Exorcist: The Beginning Review

Exorcist: The Beginning
The full story of the first encounter briefly referenced in the original between The Excorcist's Father Merrin (Skarsgard) and the demon Pazuzu, set in and around an ancient church in Nairobi in 1949. Struggling with his faith, Merrin faces demons both outside and within...

by Ian Nathan |
Published on
Release Date:

29 Oct 2004

Running Time:

114 minutes

Certificate:

15

Original Title:

Exorcist: The Beginning

Where do you start with a cacophony like this? It involves dark powers beyond our understanding, the chill touch of evil and the death of all we have come to love and hope for. And that's just the screenplay...

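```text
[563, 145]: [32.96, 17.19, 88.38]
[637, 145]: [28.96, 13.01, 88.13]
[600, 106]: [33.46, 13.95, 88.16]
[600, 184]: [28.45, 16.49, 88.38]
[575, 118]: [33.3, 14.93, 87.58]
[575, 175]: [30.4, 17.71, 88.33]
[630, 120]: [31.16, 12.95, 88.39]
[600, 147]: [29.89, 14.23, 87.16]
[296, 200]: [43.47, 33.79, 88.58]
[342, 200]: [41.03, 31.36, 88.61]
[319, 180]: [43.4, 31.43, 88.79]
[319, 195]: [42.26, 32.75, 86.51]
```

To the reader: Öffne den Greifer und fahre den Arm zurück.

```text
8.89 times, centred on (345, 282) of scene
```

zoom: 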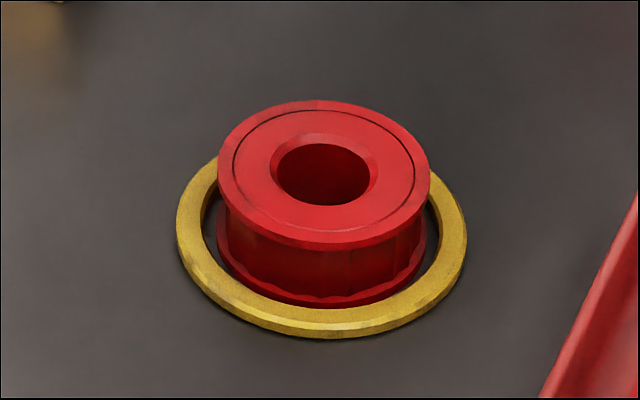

You are, no doubt, well aware of the trials and tribulations that have gone into making this prequel to one of cinema's greatest nerve-wrackers (a film already burdened with two less-than-scratch sequels), and how The Beginning was completely reshot, with previous incumbent Paul Schrader shown the door as rumours spread like black flies that he'd neglected to include anything that was, well, scary. This, though, is Renny Harlin's version and we should hear him out.

If Schrader's problem was restraint, then Harlin goes for broke with a murky, baroque atmosphere closer in texture to a Marilyn Manson video than William Friedkin's much-vaunted original. Cue a monstrous mishmash of rotten and rotting clichés, including blood-smeared walls, inversed crucifixes, slavering hyenas and rattling bedsteads. Harlin does achieve some arresting images amid the maggoty excess, and there is a suitably pestilent array of vile goings-on.

Alas, he also keeps hitting the CGI panic button and the film is afflicted with too many gratuitous, cheap shocks. Skarsgård manfully wrestles to maintain some dignity throughout the lurches of the barely re-animated storyline, and occasionally the ghost of what may have attracted the former director flits past: a loose parallel between the supernatural evil on show here and the more pragmatic wickedness of the Nazis.

However, it's just too much of a muddle, with whole scenes baring no explanation and whole actors looking like they've stumbled into the wrong movie (naming no names, Alan 'Snatch' Ford). As the film twists its tail like a demented serpent, you half expect Schrader to leap out – his complexion gone, literally, to hell – and yell, "I told you so!" in that cough-drop snarl that's been the butt of too many parodies to be scary anymore. And they wouldn't even cough up for Tubular Bells on the soundtrack, either. Boo, hiss all round.

The truth is, this prequel – in whoever's guise – just wasn't required. It isn't quite hell, but clambering to the end of this dusty remnant of an idea is certainly purgatory.